President Obama’s speech in Northern Ireland a few days ago has generated some unexpected controversy. Unfortunately, most of it seems to be along the lines of “Obama attacked the Catholic Church again” because he critiqued religiously separate, Northern-Irish schooling. And Obama certainly was on shaky ground blaming segregated schooling for exacerbating social divisions, but not because he was attacking the Catholic Church. No, his error is that educational freedom may be crucial to peace, not anathema to it.

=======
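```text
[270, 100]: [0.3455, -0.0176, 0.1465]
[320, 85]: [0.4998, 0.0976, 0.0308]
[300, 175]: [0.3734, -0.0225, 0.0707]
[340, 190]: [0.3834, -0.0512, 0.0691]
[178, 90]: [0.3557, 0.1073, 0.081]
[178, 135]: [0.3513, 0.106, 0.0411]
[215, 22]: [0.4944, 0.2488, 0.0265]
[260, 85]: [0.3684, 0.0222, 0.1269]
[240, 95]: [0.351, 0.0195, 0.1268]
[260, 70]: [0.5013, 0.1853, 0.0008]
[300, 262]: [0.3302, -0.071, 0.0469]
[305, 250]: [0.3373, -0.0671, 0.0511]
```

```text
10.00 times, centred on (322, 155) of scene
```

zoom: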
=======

From what he said, it certainly doesn’t seem that Mr. Obama was trying to single out Catholic schools as a problem. He clearly stated that the presence of both Catholic and Protestant schools was what troubled him: “If towns remain divided—if Catholics have their schools and buildings, and Protestants have theirs—if we can’t see ourselves in one another, if fear and resentment are allowed to harden, that encourages division. It discourages cooperation.” The president’s point was that Protestants and Catholics should go to school together to break down barriers, a seemingly reasonable belief that has driven much of school policy in this country. If we put diverse people together, the thinking goes, they will learn to get along.
But neither deeper logic nor the historical evidence supports that idea particularly well. We absolutely had to end legally mandated segregation, but efforts to force integration often resulted not just in maintained division, but hotter conflict. Why? Because people don’t just check their differing values or identities at the school-room—or school-board—door, and having to support one system of schools forces people to fight over whose values and identities will be taught.
Look at our own religious history. For over a century many of our public schools were de facto Protestant institutions, reading Protestant versions of the Bible and teaching generally Protestant religion. Efforts to make the schools accommodate both Protestants and Catholics often failed—and in Philadelphia led to days of bloodshed—ultimately resulting in the founding of a massive Catholic school system, which by 1965 enrolled 12 percent of all school-aged children.
Our more recent experience with forced integration has been based on race, as we’ve tried to overcome our long and shameful history of legally mandated racial segregation. Brown v. Board of Education, which outlawed forced segregation, was a necessary ruling, and one that has had very powerful benefits. But subsequent federal court rulings mandating physical integration ignited many open, charged conflicts, and quite likely made race relations worse than they’d have been had people been able to freely choose whether to go to school together. It takes time to overcome centuries of division, suspicion, and alienation, and imposing physical togetherness often seemed to breed resentment and even greater hostility. That may very well be why, today, surveys indicate that while most people support integration in the abstract, they widely dislike busing or other forced integration measures.
Our present public schools have no religious connection, of course, and coerced busing is increasingly rare. But that doesn’t mean our schools aren’t regular sites of values-based conflict. They are, as you can see on Cato’s still-under-construction public schooling “battle map.” Our schools are regular battlegrounds over what kids read, what they can say, what they are taught, etc. And such battles almost certainly increase social divisions rather than build cohesion.
How does voluntary “segregation” foster peace? First, by keeping people from having to fight over what the schools will teach, avoiding the harm of forced togetherness. Second, educational freedom may be useful in building lasting cohesion because it enables people who are different in some ways to choose schools based on other unifying, shared values or interests. That could mean Protestants and Catholics choosing art schools. Or blacks and whites choosing Lutheran schools. Or myriad other combinations.
There is evidence that this latter effect does, in fact, occur, such as work by Jay Greene and Nicole Mellow showing that private schools have better integrated lunchrooms—where students choose with whom they sit—and work by several scholars showing private schools produce more politically tolerant students.
Of course, this doesn’t prove that educational freedom is more unifying than public schooling. But it certainly suggests it may be. And President Obama, by decrying segregated schooling in Northern Ireland, may be placing blame on what is, in fact, an important part of the solution.